> _Task objective_
Gather all lines in the data that hold the string "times".

> _Given information_
○ ○ ○ ○ ○

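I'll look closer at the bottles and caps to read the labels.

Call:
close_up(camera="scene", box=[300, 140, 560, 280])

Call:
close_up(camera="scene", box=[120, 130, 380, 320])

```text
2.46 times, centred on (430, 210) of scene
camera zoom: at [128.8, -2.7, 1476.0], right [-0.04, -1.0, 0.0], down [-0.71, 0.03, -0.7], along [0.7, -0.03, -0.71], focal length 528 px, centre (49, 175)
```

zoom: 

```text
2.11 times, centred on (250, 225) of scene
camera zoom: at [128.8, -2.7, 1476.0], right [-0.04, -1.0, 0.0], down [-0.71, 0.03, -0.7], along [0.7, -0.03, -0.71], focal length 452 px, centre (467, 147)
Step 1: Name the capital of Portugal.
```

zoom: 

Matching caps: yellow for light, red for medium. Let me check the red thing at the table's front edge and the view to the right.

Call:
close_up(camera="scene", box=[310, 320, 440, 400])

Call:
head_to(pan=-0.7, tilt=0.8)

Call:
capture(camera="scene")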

○ ○ ○ ○ ○

> _Written reply_
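2.46 times, centred on (430, 210) of scene
2.11 times, centred on (250, 225) of scene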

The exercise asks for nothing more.